Recipes for the cook-shops of the future…
No wonder Crooked Timber gives Erik Olin Wright the benefit of the doubt despite his life-long self-description as a Marxist. (Admittedly this is Analytical Marxism, something that may have about as much relationship to Marx as Eduard Bernstein—another self-described Marxist—had.)
By writing a book about the need for a return to Utopian thinking, Wright in essence was formulating recipes for the cook-shops of the future. Let me conclude with an excerpt from one of my articles linked to above:
Once he has dispensed with classical Marxist theory, Wright puts forward his new (“Wrightist”?) theory in chapter 4, titled “The Socialist Compass”. He starts off with the notion of a road map, but realizes that a compass is less rigid:
Instead of the metaphor of a road map guiding us to a known destination, the best we can probably do is to think of the project of emancipatory social change more like a voyage of exploration. We leave the well-known world with a compass that tells us the direction we are moving and an odometer which tells us how far from our point of departure we have traveled, but without a road map which lays out the entire route from the point of departure to the final destination. This has perils, of course: we may encounter chasms which we cannot cross, unforeseen obstacles which force us to move in a direction we had not planned. We may have to backtrack and try a new route.

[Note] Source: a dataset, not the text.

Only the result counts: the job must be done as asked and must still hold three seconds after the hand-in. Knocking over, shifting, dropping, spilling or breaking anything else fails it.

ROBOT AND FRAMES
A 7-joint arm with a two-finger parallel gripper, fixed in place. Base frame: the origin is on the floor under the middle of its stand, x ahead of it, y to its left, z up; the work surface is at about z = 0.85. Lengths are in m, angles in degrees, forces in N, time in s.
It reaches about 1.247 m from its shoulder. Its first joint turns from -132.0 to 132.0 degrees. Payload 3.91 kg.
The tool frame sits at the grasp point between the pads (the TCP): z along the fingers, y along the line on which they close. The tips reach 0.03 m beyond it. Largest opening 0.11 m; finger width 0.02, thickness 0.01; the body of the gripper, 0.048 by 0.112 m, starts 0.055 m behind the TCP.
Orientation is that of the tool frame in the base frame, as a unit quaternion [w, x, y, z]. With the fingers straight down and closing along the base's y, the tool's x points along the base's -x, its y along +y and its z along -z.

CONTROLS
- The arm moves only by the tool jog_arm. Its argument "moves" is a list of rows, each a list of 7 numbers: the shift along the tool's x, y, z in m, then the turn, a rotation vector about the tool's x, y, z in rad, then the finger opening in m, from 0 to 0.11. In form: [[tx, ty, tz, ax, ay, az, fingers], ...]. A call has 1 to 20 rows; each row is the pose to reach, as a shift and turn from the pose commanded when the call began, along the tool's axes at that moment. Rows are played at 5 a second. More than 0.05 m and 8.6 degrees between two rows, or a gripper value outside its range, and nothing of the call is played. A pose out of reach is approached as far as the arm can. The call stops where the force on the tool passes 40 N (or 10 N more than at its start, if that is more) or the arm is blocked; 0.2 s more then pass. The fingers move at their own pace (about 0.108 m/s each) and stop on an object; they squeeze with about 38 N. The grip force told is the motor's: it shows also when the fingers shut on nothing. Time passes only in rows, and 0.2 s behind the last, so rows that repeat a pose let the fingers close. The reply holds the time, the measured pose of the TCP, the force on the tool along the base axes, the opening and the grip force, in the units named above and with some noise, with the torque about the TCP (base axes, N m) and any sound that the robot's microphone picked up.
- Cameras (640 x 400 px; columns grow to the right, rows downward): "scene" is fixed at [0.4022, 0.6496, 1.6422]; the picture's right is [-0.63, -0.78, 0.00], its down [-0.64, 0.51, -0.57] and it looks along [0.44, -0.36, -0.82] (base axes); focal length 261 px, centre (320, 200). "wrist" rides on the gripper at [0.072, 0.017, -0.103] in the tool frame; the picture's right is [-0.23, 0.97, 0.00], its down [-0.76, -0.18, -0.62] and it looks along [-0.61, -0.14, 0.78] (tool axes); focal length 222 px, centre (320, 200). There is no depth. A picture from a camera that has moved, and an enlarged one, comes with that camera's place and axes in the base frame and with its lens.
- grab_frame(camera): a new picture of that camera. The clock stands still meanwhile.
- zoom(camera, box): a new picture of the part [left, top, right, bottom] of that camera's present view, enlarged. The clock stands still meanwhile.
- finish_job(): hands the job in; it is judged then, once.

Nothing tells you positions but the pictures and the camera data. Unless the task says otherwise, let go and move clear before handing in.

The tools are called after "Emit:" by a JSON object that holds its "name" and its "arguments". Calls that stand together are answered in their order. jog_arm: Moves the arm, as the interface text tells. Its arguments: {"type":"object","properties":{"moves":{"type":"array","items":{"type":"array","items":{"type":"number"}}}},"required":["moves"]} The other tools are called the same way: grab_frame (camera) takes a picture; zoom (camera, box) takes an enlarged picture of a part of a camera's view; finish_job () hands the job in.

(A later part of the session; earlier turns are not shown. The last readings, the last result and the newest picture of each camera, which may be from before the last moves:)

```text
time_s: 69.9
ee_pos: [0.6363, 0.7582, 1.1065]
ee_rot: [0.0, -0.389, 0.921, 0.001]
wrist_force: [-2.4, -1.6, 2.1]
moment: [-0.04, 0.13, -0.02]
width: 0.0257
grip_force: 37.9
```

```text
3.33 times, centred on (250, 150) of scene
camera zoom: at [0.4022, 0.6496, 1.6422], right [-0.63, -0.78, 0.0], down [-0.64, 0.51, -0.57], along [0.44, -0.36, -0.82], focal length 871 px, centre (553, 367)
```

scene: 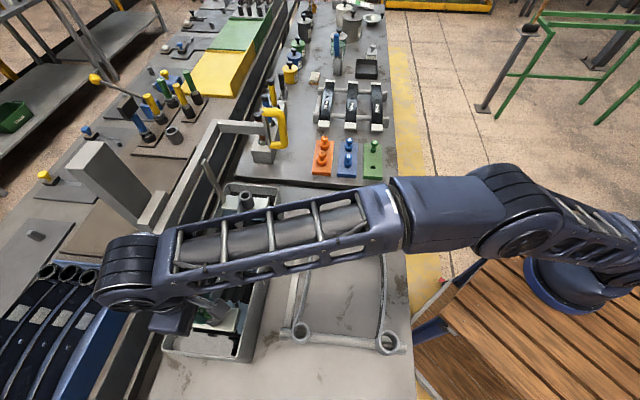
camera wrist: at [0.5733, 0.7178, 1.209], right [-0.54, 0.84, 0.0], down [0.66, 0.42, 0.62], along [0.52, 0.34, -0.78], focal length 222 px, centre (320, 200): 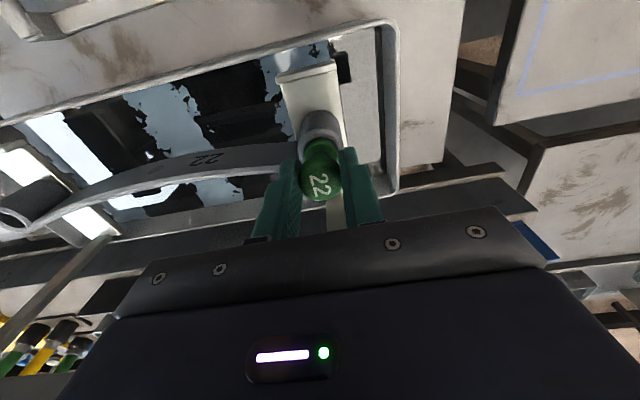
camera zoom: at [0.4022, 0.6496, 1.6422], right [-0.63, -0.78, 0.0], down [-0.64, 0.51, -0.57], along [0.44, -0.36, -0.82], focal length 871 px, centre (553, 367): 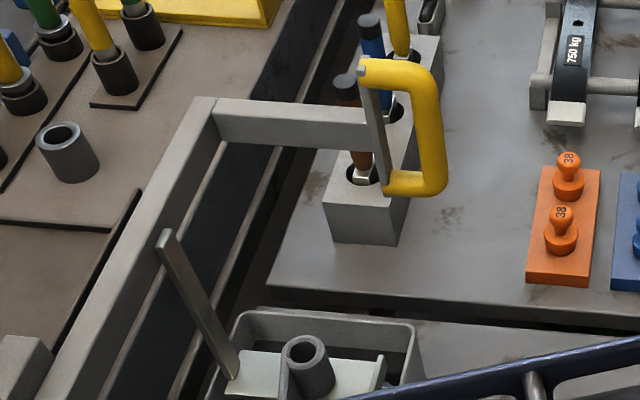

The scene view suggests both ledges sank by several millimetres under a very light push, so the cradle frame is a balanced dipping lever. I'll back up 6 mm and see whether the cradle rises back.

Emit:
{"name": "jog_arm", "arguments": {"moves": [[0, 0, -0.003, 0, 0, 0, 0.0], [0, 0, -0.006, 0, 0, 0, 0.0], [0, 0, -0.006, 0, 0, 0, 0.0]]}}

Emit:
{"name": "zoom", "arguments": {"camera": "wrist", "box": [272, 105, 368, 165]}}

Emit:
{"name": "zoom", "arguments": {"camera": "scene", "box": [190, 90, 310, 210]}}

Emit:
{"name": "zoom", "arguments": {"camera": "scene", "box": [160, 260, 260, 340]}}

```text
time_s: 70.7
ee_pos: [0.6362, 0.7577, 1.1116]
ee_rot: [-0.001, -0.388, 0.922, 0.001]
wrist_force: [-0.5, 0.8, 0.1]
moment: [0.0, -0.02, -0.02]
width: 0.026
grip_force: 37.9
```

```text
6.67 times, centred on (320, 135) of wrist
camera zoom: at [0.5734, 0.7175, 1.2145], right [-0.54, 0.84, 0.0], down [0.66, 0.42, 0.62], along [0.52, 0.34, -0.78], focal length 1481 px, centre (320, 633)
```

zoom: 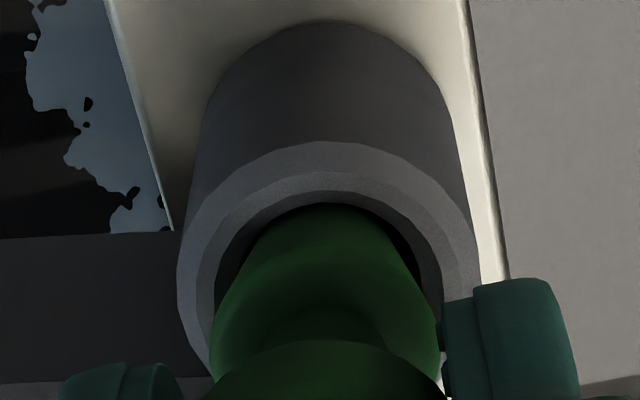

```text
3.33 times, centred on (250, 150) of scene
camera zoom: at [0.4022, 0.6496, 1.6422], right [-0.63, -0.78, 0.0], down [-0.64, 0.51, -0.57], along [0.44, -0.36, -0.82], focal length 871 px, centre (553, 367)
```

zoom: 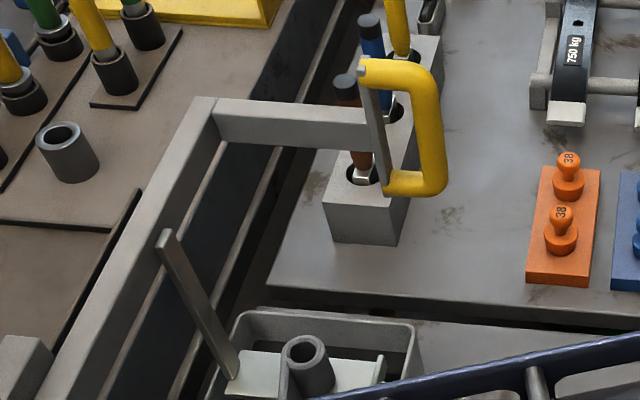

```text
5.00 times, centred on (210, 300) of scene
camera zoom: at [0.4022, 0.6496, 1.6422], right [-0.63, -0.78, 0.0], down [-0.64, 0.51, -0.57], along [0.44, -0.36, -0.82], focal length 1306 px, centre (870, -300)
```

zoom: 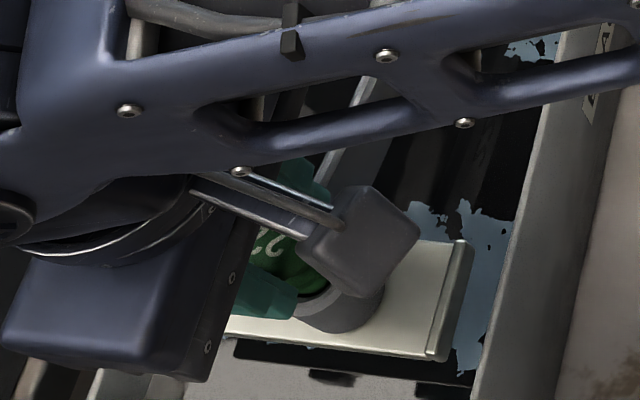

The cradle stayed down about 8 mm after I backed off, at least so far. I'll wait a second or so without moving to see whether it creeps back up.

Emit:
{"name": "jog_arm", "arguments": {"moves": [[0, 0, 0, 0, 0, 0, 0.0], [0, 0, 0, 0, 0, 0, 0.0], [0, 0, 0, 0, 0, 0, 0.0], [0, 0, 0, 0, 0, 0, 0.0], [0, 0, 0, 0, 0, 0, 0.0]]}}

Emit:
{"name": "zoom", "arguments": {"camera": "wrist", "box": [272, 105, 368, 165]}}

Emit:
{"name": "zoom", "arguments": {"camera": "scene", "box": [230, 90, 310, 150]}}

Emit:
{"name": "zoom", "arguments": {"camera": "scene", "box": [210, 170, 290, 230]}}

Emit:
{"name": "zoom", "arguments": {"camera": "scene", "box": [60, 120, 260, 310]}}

Unfortunately, neither a road map nor a compass is the sort of metaphor that will be of much use to a socialist movement. Road maps and compasses are only useful when it comes to static realities, like a street, a lake, a rest stop, an ocean or a continent. Revolutionary politics defy any attempts to apply fixed categories since the ground is always shifting beneath your feet. Yesterday’s South might be tomorrow’s North. Indeed, there is absolutely no engagement in Wright with the social realities of present-day America, from the problems of immigrant labor to the decline of the trade union movement. It makes no sense of speaking about compasses to lead you in the direction of socialism while ignoring the pitfalls in your immediate path.